So God killed even the cowslips and the daffadillies. (I’m referring to “that which grew upon the ground”, which I take to be the flowers from John Milton’s “Lycidas” — one of my all-time favorite poems.) And in my youth, back during the days when my parents forced me to attend church services, our pastor claimed that the reason God gave those ancient places such fine weather is that their populace legalized marriage. Well we here in the U.S.A. have had legal marriage for many months now, yet still no fire display. Maybe God finds us boring. We’re like a channel on his cable television set that he never tunes in to watch.

Thinking of Jehovah leads me to think about war, cuz of Exodus 15, where we’re told that Moses and the children of Israel sang a song unto Jehovah, whose third line goes:

Jehovah’s a man of war! Jehovah’s his name!

Also the tale (Joshua 5:13-15) where Jehovah appears in person before Joshua on the battlefield (By the way, Joshua was the 2nd U.S. Prez, after Moses):

And it came to pass, when Joshua was by Jericho, that he lifted up his eyes and looked, and, behold, there stood a man over against him with his sword drawn in his hand: and Joshua went unto him, and said unto him, “Art thou on our side, or on the side of our satans (which is to say: our adversaries)?”

And the warrior said, “Nay; but I have appeared here on the battlefield as the Supreme Commander of the Armed Forces of Jehovah.”

Then Joshua fell on his face to the earth, and did worship, and said unto him, “What sez Jehovah unto his servant?”

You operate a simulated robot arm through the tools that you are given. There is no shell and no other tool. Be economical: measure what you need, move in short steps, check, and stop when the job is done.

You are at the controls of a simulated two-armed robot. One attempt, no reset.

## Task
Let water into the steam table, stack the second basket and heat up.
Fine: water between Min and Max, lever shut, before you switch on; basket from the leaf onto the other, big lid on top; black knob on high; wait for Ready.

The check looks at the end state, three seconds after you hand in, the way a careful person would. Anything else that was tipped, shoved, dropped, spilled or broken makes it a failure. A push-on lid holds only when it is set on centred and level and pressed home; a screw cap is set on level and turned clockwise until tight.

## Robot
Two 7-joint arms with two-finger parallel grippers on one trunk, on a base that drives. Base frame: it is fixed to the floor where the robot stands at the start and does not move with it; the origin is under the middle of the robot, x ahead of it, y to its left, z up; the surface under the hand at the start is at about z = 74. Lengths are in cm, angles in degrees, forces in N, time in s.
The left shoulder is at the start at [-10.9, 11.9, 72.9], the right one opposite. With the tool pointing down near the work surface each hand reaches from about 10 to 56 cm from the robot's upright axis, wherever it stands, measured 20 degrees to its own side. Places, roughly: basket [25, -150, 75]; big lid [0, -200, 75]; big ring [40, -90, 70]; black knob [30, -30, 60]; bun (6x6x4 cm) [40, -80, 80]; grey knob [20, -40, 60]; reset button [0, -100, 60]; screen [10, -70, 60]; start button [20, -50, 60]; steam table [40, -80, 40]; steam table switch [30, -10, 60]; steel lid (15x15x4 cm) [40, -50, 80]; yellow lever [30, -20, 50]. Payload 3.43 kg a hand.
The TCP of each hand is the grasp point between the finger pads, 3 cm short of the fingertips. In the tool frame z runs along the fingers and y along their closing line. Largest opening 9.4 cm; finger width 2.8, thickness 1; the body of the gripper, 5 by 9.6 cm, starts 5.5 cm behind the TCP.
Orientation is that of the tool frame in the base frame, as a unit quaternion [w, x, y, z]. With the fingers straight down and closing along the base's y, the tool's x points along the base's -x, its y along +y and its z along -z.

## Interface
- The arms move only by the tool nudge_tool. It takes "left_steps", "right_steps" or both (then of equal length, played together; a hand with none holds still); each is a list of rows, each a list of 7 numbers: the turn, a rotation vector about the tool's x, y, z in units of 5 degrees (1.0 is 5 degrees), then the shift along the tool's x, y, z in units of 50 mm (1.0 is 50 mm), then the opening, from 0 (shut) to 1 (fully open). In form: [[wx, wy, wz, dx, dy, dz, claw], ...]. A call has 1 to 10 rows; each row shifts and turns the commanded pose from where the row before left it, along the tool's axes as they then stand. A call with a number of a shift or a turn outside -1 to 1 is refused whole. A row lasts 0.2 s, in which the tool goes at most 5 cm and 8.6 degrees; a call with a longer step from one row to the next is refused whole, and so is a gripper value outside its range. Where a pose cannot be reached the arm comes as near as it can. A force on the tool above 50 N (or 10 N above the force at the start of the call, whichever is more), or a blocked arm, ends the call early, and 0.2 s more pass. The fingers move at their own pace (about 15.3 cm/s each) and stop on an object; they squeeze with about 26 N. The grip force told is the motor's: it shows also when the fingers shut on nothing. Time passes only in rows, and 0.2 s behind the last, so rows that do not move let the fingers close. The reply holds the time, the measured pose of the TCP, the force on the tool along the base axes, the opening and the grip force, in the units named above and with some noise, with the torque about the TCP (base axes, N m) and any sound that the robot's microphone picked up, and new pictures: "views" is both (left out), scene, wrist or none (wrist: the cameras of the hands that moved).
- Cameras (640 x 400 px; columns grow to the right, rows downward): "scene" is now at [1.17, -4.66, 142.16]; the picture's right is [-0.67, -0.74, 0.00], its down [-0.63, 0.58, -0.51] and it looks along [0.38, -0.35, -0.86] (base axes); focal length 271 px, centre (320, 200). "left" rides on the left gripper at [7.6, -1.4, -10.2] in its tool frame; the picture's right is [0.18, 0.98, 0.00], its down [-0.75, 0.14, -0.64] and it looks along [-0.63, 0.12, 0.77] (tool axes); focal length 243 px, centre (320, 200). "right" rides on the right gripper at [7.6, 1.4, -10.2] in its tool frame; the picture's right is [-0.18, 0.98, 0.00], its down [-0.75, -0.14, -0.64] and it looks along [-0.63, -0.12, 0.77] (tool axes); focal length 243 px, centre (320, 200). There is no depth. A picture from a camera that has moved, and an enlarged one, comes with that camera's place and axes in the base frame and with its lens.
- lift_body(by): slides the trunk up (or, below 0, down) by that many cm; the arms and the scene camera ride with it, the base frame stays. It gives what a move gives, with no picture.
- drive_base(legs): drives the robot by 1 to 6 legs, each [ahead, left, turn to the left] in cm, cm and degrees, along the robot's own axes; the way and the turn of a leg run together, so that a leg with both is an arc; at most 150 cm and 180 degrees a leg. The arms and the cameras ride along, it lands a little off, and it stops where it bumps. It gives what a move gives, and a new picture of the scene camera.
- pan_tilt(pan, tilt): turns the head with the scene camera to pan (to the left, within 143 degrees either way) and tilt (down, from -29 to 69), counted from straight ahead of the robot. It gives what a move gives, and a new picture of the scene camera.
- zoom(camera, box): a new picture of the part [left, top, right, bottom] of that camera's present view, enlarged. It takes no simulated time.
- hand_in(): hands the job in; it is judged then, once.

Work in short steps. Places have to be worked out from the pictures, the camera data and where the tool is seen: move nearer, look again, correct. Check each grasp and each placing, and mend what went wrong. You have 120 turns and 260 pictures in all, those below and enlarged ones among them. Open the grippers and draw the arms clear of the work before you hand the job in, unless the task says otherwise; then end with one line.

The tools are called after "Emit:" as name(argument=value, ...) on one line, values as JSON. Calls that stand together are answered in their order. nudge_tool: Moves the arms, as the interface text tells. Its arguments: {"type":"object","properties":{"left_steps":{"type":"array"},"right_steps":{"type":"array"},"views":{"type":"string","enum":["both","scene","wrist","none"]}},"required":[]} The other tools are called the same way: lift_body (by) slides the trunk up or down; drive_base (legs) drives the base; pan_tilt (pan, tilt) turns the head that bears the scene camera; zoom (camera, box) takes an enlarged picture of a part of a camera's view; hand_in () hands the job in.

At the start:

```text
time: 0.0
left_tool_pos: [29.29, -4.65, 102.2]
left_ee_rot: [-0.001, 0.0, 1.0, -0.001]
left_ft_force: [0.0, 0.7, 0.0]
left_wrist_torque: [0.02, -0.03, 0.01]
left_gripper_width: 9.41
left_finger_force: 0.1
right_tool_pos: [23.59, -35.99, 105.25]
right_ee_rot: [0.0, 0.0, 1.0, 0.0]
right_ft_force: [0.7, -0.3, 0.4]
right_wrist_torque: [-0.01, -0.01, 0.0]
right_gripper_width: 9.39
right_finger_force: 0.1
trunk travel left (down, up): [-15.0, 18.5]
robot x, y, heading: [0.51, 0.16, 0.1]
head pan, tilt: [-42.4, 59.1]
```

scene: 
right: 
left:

And the Supreme Commander of Jehovah’s well-regulated Military said unto Joshua, “Loose your shoe from off your foot; for the place whereon you stand (the battleground) is holy.” And Joshua did so.

Now just in case there are young children among my readership who are not yet familiar with the encounter that the above references and echoes, here’s the first five verses of Exodus chapter 3:

Now Moses kept the flock of Jethro his father in law, the priest of Midian: and he led the flock to the backside of the desert, and came to the mountain of God, even to Horeb.

And Jehovah appeared unto him in a flame of fire out of the midst of a bush: and he looked, and, behold, the bush burned with fire, and the bush was not consumed.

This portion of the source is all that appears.